Its members work together for waste prevention, collection, recycling and the increased uptake of secondary resources in low- and middle-income countries. Concrete guidelines are drafted in four working goups on subjects such as resource conservation, closing the cycles for packaging and improving general conditions, especially in emerging economies.
Positive impact with environmentally-friendly side effects
The circular economy prevents trash generation and brings about other positive side effects. In such an economy, plastic is not only an ideal material for all kinds of everyday use, but also a reusable material from which new plastic can be made. Did you know that petroleum is the major component in most plastic? This raw material is much too valuable to throw away or sink into the ocean.
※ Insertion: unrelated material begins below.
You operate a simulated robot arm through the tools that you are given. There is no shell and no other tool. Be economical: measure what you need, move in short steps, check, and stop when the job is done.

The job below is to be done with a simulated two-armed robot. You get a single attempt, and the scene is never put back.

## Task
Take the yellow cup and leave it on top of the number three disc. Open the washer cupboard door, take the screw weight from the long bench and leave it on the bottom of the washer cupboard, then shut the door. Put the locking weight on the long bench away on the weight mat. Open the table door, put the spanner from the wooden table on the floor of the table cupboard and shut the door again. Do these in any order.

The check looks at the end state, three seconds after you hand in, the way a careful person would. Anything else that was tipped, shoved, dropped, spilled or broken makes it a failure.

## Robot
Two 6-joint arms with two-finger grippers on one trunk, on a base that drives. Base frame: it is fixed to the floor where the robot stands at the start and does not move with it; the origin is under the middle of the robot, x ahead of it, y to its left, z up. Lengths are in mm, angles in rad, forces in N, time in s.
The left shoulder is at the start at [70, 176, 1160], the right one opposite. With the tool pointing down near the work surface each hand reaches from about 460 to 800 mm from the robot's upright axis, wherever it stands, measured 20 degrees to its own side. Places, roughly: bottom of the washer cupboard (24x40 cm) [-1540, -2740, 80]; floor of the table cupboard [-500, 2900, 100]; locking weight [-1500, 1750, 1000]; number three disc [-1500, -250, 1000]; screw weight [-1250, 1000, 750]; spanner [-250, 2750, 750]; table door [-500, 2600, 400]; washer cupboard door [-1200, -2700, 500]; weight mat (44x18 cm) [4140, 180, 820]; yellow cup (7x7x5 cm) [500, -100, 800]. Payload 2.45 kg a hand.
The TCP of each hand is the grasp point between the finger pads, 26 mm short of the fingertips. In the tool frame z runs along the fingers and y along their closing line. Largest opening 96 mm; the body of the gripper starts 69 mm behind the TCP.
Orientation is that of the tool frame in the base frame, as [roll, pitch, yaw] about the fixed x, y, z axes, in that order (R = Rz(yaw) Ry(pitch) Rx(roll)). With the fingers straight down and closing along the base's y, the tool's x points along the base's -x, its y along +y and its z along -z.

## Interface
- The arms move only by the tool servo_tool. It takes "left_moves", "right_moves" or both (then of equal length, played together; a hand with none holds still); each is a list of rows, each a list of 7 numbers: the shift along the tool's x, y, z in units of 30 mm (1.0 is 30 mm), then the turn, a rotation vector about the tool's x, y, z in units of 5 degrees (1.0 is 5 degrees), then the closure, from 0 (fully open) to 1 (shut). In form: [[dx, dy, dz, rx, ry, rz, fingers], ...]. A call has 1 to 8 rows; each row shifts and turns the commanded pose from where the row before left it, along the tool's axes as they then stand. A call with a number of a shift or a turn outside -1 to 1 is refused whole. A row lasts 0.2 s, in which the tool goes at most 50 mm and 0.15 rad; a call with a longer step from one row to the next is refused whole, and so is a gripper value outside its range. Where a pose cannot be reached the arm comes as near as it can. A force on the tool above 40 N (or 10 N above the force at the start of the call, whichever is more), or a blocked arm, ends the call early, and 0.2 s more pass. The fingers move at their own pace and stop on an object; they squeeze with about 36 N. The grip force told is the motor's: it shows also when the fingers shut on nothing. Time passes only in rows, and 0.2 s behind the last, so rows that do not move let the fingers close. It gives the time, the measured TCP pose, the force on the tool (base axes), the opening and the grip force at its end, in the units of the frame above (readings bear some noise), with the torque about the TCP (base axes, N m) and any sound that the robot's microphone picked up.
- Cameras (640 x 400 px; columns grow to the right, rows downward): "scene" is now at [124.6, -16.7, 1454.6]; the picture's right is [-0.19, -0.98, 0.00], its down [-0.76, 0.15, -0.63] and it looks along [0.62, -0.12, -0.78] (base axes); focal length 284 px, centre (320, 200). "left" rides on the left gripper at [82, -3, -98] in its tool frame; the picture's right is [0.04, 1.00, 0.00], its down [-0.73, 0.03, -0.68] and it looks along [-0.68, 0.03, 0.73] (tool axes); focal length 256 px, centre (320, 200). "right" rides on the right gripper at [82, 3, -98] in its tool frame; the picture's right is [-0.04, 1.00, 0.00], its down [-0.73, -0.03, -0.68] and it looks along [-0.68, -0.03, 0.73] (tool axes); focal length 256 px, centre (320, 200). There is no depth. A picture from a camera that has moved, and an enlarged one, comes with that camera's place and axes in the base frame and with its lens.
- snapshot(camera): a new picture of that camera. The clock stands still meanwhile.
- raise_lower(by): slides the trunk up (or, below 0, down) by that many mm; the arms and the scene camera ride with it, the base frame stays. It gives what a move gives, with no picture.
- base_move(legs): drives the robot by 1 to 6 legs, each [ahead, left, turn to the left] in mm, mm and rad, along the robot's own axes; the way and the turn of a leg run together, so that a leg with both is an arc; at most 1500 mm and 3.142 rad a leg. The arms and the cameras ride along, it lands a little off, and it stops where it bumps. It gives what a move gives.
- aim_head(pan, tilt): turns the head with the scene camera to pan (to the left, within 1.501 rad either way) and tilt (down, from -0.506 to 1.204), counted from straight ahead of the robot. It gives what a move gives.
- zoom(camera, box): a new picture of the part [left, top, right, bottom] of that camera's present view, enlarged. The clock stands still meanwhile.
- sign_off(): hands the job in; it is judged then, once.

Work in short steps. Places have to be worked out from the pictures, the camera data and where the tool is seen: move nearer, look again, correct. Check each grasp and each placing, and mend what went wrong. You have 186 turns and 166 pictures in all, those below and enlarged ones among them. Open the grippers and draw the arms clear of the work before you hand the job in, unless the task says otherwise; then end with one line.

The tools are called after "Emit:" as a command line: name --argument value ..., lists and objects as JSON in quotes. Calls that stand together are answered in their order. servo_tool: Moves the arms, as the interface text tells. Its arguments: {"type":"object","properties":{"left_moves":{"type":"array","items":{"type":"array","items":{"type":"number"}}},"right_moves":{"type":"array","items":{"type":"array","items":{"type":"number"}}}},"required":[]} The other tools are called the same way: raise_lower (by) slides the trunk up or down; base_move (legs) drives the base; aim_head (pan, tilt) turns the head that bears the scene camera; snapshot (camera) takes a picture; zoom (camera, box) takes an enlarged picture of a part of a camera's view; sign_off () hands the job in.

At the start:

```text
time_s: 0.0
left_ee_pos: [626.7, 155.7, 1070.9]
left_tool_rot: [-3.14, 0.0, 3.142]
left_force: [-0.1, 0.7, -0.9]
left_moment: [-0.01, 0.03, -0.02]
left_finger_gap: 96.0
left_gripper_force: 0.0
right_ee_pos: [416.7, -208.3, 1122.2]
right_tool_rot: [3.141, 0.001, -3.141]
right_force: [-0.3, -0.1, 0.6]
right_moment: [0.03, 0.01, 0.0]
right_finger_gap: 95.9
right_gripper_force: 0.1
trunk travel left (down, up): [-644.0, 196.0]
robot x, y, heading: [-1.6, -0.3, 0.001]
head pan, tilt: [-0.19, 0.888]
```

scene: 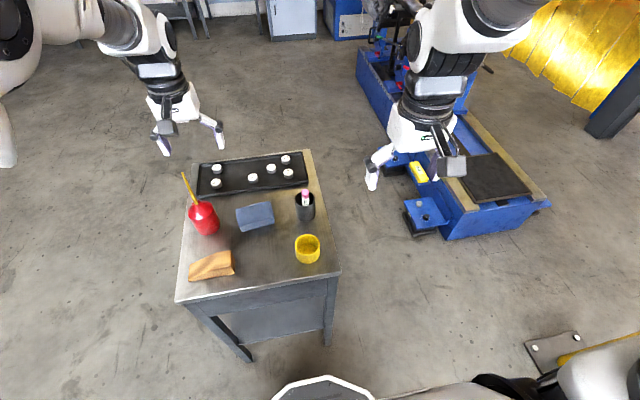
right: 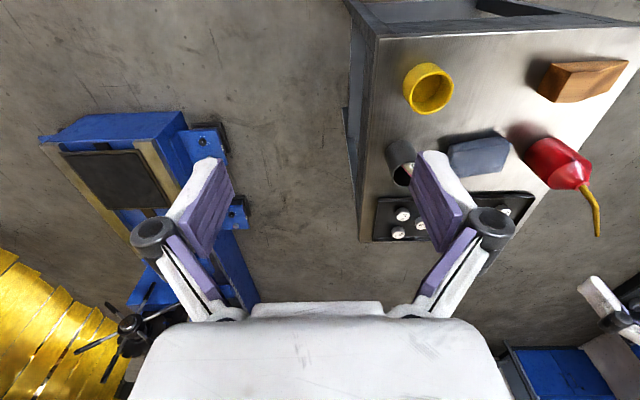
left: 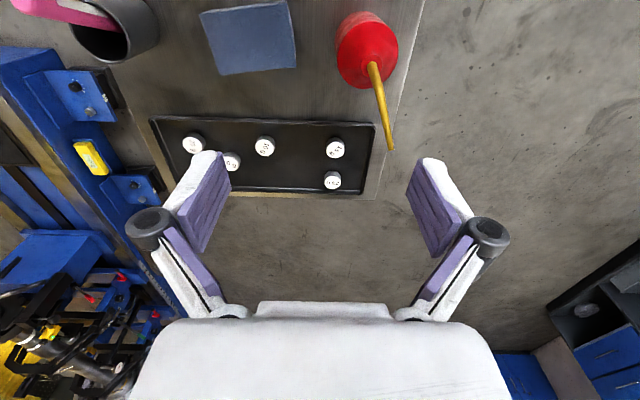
Moreover, the circular economy protects the climate as the manufacture, transport and distribution of recyclates requires less energy than the use of new raw material.
Recyclate Initiative shows: recycling works!
We for Recyclates is working toward genuine recycling with the Recyclate Initiative. Our efforts can succeed only when packaging from the Yellow Bag can be brought into a closed technical cycle. Recycling of PET, HDPE and PP has reached record levels with hundreds of millions bottles made from PET recyclates and packaging units from other recyclate plastics which have been brought to market. Success shows that recycling works!
Reinhard Schneider, winner of the German Environmental Award 2019 and founder of the Recyclate Initiative, regularly provides important stimulus, for example, in his appearances at the G7 summit in Berlin, at the World Economic Forum in Davos, at the Circular Economy Stakeholders Conference in Brussels and at the G20 Workshop on Resource Efficiency in Berlin. What may convince most people is that we do not demand or admonish, but instead we show that our way works! And so, we are sure that in the same way that the ocean is fed by many individual rivers, the joint global solution arises from lots of projects conducted in the spirit of the Recyclate Initiative.